Google Research has released MoGen, a generative AI model that produces synthetic 3D neuron geometries for use as training data in brain-mapping AI pipelines. The paper, “MoGen: Detailed neuronal morphology generation via point cloud flow matching,” is being presented at ICLR 2026. According to the research post, using a PATHFINDER reconstruction model trained with 10% MoGen-generated synthetic data reduced reconstruction errors by 4.4%, primarily through a reduction in merge errors. At the scale of a complete mouse brain, the post estimates this improvement is equivalent to saving 157 person-years of manual proofreading.

The background context makes that number easier to read. The fruit fly brain — with 166,000 neurons — required years of work by AI systems and human experts to map completely. A mouse brain is a thousand times larger. A human brain is a thousand times larger still. The proofreading bottleneck is the main obstacle to scaling connectomics to more complex organisms, and reducing error rates directly reduces how much human correction is required.

What connectomics reconstruction looks like

The reconstruction pipeline the post describes begins by imaging thin slices of brain tissue, then stacking, aligning, and segmenting the 2D images into 3D neuron shapes. Google Research’s most recent AI reconstruction model, PATHFINDER, works by first identifying neurite segments — subsections of a neuron — and then combining them into a complete neuron.

Two categories of error dominate the work for proofreaders. Split errors occur when two neurite segments that should be connected are instead separated by the model. Merge errors occur when two unrelated neurites are incorrectly combined. Both require manual correction by researchers, graduate students, or technical specialists. The 4.4% error reduction MoGen enables is driven primarily by fewer merge errors.

How MoGen generates neurons

Neurons are unusual training subjects. Unlike most cells, which are roughly spherical, neurons have highly varied spindly geometries — long, thin axons that can curl, twist, and branch; networks of dendrites with shorter protrusions called dendritic spines; and many synapses where signals pass between cells. That complexity is part of what makes connectomics reconstruction hard and what makes diverse synthetic training data potentially valuable.

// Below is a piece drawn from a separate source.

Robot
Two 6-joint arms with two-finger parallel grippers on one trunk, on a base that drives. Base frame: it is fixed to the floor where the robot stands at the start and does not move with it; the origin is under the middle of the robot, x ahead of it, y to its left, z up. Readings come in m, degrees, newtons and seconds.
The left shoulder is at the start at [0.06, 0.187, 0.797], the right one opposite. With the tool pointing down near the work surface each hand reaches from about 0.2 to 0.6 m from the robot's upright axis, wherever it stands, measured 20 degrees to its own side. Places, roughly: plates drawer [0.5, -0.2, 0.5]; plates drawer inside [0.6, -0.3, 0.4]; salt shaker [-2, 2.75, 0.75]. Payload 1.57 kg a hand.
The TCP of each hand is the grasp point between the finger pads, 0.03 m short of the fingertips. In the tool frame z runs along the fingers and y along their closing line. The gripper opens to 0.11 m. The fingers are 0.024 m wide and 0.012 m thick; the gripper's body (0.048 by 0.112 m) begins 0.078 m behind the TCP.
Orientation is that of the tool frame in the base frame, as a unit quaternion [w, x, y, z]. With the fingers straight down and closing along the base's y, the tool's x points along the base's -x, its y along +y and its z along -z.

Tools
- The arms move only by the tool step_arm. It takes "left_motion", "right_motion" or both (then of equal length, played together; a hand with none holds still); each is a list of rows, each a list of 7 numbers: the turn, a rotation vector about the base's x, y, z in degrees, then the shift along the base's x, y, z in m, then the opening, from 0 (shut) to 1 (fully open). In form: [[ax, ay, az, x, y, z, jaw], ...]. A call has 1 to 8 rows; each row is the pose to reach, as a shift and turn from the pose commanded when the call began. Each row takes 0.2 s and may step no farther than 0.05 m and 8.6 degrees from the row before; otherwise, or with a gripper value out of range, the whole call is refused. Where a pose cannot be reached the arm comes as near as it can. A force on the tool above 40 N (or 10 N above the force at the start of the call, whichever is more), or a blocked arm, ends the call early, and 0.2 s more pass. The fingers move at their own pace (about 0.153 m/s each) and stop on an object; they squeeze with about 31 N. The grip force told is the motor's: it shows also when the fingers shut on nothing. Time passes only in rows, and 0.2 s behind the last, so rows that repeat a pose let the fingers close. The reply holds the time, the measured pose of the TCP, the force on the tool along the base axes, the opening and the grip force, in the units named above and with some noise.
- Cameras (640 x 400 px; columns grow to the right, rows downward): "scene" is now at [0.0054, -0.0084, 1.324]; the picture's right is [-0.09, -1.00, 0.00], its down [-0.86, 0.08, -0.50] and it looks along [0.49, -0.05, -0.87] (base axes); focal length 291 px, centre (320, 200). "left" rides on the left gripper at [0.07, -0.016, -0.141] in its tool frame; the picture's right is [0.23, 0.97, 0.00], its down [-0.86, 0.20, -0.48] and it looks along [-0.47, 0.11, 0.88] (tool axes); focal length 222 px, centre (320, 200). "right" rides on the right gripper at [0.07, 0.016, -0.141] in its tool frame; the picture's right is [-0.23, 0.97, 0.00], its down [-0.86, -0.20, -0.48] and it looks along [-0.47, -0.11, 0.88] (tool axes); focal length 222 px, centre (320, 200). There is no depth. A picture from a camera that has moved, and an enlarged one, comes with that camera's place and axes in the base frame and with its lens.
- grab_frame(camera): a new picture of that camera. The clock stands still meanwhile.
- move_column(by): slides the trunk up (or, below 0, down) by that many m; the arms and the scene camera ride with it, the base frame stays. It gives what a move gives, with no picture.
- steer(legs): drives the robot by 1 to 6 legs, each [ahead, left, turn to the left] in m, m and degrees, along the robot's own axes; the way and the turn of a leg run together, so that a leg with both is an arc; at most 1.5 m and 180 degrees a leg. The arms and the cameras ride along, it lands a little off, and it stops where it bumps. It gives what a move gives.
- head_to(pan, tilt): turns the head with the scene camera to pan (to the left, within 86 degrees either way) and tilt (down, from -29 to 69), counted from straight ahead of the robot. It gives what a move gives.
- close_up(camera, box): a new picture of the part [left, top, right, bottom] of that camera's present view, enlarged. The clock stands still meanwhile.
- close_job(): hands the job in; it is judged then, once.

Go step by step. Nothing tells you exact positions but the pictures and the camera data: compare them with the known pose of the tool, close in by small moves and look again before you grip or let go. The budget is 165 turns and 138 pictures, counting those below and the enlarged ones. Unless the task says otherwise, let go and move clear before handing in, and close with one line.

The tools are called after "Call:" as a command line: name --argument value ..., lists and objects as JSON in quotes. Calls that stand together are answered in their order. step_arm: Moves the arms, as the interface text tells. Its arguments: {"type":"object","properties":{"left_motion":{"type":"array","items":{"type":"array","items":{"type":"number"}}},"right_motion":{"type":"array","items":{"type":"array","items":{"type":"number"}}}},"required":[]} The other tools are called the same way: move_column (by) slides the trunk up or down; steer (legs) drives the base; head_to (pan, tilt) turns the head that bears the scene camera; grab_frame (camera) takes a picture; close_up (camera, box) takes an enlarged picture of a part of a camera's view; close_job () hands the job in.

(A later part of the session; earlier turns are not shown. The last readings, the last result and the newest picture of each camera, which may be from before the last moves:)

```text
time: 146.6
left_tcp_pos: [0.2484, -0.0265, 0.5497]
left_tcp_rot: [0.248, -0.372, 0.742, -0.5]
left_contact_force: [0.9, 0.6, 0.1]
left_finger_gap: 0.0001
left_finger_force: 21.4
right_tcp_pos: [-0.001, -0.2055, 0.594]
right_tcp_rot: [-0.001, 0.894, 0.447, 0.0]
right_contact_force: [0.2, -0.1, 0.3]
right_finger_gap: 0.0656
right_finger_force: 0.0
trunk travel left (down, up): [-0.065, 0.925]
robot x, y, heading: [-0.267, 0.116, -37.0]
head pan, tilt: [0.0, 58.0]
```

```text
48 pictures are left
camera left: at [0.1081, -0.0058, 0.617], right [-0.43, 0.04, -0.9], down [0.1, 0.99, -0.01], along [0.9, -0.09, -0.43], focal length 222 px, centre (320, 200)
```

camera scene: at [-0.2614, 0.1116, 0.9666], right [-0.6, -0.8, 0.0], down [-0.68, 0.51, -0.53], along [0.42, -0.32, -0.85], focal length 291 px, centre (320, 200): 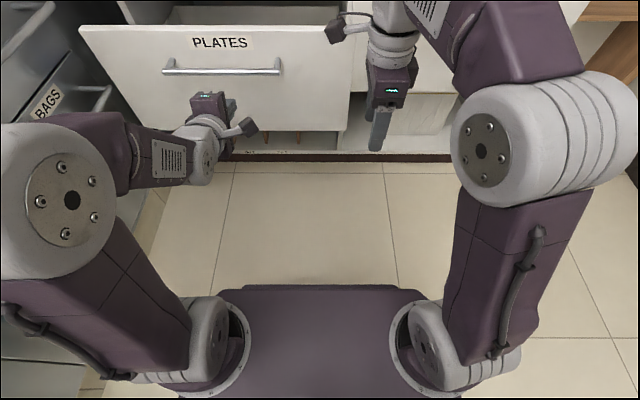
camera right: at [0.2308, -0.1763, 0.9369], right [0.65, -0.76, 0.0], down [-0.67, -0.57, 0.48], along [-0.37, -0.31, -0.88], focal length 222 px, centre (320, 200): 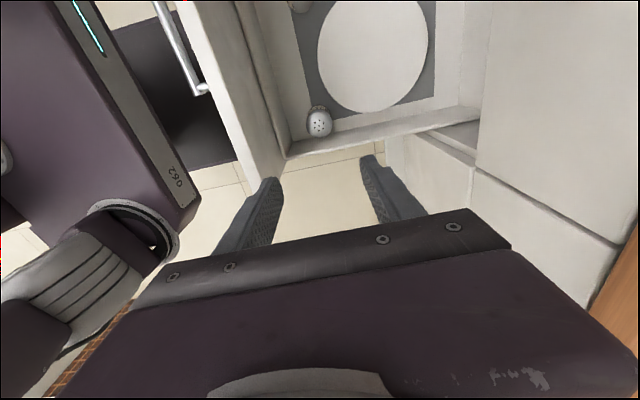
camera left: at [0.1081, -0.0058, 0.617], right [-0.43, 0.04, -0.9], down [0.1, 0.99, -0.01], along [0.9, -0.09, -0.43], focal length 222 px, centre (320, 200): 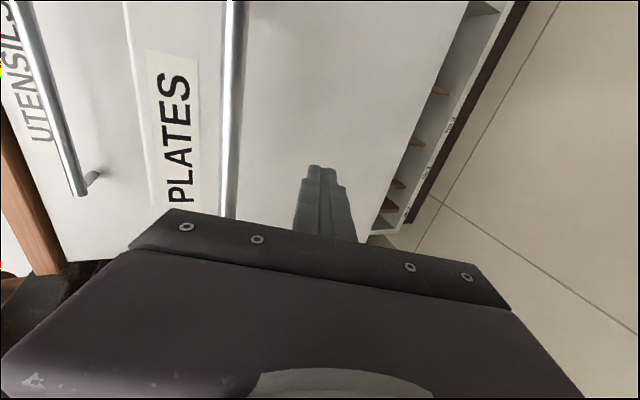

MoGen uses the PointInfinity point cloud flow matching model, trained to gradually transform a random cloud of 3D points into realistic 3D neuronal shapes. The training data was 1,795 axons from mouse cortex tissue reconstructions that had been previously verified by humans. Points were sampled from the surfaces of those reconstructed neurons to create the training set.

To validate that MoGen’s output was realistic, human experts were asked to classify a set of neurites that was a mix of real and simulated. The post reports that the simulated neurons passed that validation step. Millions of those synthetic shapes were then added to the PATHFINDER training pipeline.

The post also notes that MoGen can be directed to generate specific types of neurons by tuning parameters such as length, spatial extent, and branching. The initial study used a random assortment of shapes, but the post suggests that future work could focus on geometries that are especially prone to reconstruction errors — a more targeted use of synthetic data.

Species coverage and open release

Because neuron shapes vary across species, the team also trained species-specific versions of MoGen on zebra finch and fruit fly neurons, in addition to the primary mouse model. That work came from prior collaboration with Google Research partners on a zebra finch brain fragment, a complete larval zebrafish brain, and fragments of human brain tissue.

MoGen has been released as an open-source model, including the species-specific trained variants, as a resource for the broader connectomics research community.

The post also describes an ongoing effort to use simulated neurons to create synthetic electron microscope images, which would provide additional training data earlier in the reconstruction pipeline — before the 3D reconstruction stage MoGen currently targets. That would extend the synthetic data approach to the raw imaging inputs rather than just the geometric outputs.

The Google Research Connectomics team frames this as one of several foundational tools built over more than a decade of collaborative brain science research. The immediate result — a measurable error reduction in the current state-of-the-art reconstruction model — is described as the first time a modern generative AI approach has advanced the best available connectomics method. The scale translation from a 4.4% metric improvement to 157 person-years saved is the post’s clearest statement of why that matters.